Limiting *nix program runtime.
I posted a question to the Neon Guild mailing list a few days ago about a vexing little problem. For Richmond Sunlight I’m taking regular snapshots of the websites of every member of the General Assembly, as an archive for folks to browse months or years from now, to see what sort of promises legislators made, how they presented themselves, etc. That’s done via an automated script, grabbing a couple of sites every day without me interacting with it at all. The trouble is that wget has no function to be limited temporally, so it’ll run forever and ever when it encounters a website with a badly-written CMS that generates recursive links like http://example.com/about/print/print/print/print. The solution is to create a wrapper for wget that puts it on a timer—if it runs longer than a preset limit, it gets cut off. My friend Jeff Uphoff envisioned this solution and then whipped up a quick program in C to accomplish it. I’m sharing it here for googlers looking for a solution to the same problem.

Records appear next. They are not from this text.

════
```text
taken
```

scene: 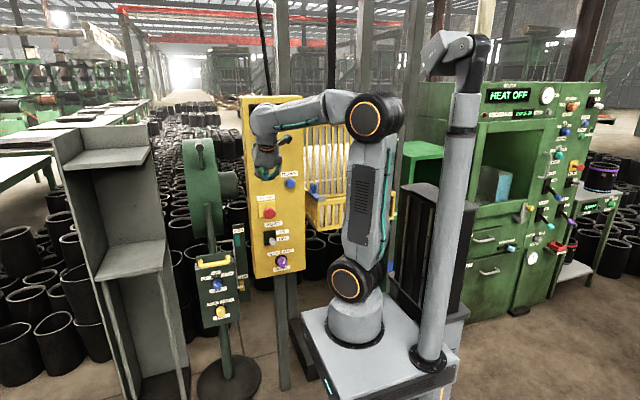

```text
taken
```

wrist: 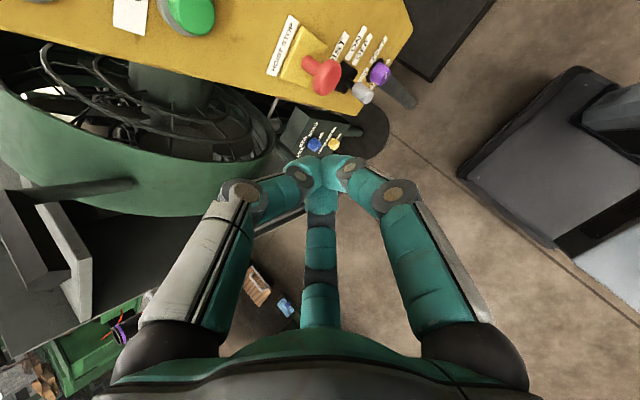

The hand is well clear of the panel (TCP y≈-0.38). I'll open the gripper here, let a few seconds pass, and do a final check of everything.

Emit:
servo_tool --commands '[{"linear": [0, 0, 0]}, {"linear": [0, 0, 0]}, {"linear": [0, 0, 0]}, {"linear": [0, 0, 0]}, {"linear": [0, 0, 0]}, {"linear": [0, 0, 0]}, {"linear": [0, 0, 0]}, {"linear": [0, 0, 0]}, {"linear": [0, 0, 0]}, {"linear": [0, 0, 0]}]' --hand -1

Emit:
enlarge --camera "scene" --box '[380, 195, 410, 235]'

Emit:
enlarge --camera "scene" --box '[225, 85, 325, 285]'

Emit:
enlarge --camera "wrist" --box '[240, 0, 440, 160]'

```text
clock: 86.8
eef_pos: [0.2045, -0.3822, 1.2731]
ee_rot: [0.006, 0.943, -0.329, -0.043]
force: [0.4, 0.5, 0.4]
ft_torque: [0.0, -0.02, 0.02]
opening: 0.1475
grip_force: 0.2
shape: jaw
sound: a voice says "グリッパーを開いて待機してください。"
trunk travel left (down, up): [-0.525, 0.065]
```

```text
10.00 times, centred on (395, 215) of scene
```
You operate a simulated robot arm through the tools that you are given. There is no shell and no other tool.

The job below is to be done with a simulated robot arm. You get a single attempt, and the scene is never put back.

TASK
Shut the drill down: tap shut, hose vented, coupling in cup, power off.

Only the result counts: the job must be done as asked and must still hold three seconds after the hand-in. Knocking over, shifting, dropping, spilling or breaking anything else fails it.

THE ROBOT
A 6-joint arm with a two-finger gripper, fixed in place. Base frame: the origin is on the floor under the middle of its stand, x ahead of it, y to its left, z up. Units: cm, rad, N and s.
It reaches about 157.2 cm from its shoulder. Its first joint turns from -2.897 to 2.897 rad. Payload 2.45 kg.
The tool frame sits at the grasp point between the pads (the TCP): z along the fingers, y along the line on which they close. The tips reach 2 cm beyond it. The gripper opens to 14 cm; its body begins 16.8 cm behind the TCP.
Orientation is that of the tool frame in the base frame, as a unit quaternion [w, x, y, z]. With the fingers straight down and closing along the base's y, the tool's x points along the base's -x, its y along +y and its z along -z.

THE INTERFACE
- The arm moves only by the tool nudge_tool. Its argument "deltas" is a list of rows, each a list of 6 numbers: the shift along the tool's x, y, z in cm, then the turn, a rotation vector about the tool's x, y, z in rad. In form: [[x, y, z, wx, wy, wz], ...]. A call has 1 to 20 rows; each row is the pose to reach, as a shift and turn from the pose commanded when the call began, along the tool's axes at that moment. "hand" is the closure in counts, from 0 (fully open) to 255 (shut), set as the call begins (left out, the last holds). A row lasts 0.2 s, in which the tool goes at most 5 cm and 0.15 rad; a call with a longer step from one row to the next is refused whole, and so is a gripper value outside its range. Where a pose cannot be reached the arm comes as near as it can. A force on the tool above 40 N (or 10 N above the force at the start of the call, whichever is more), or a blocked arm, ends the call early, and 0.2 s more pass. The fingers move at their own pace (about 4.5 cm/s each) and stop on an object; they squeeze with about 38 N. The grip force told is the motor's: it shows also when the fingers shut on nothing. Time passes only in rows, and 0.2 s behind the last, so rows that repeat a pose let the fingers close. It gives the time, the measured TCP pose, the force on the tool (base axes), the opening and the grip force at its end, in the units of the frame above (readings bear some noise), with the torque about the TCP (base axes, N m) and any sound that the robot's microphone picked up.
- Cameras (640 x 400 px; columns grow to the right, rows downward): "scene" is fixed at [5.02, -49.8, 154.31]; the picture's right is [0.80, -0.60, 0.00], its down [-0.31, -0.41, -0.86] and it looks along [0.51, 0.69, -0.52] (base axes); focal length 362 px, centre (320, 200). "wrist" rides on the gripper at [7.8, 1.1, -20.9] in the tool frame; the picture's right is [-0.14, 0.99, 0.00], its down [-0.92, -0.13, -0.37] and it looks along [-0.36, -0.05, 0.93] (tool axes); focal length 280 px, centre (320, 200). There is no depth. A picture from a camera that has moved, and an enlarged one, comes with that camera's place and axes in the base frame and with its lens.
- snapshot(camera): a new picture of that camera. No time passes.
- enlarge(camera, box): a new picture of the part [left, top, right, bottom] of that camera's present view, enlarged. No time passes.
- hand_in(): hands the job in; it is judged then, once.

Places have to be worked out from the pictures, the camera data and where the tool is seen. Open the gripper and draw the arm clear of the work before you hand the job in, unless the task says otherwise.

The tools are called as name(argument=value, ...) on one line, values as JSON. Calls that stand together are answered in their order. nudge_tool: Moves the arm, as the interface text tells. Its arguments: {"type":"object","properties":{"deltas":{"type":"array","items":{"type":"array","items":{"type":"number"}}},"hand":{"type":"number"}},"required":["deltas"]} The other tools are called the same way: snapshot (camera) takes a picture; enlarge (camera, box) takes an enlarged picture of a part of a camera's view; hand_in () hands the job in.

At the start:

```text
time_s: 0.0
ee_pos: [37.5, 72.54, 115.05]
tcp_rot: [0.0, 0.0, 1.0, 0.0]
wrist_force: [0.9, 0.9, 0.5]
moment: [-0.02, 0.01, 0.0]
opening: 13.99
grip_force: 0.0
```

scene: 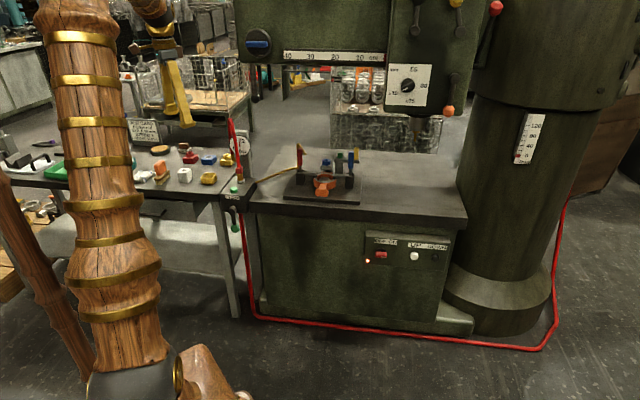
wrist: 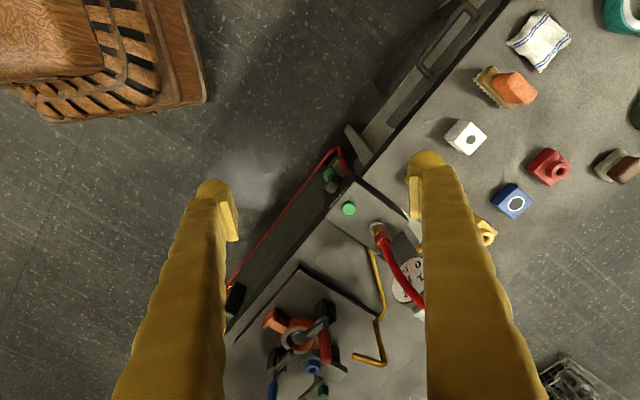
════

Up notes that it’s in the public domain.
#include <errno.h>
#include <stdio.h>
#include <stdlib.h>
#include <unistd.h>
int
main (int argc, char **argv)
{
if (argc < 3) {
fprintf (stderr, "Usage: %s maxtime command [arguments]\n", *argv);
return 1;
}
alarm (atoi (*++argv)); /* First arg is time limit (in seconds) */
++argv; /* Next arg is command to exec */
/* All remaining args are passed to
executed command as its args */
if (execvp (*argv, argv) != 0) {
perror ("execvp");
return errno;
}
return 0; /* Never reached */
}If you decided to name it alarmlimit.c, just compile it like such:
# gcc -Wall -ansi alarmlimit.c -o alarmlimit
If you wanted to run top for no more than ten seconds, you'd do this:
alarmlimit 10 top
Note that you could also solve this with ulimit -t, but ulimit is based on processing time, and a program that's not especially processor intensive (like wget) could run for much, much longer than the amount of time that you specify.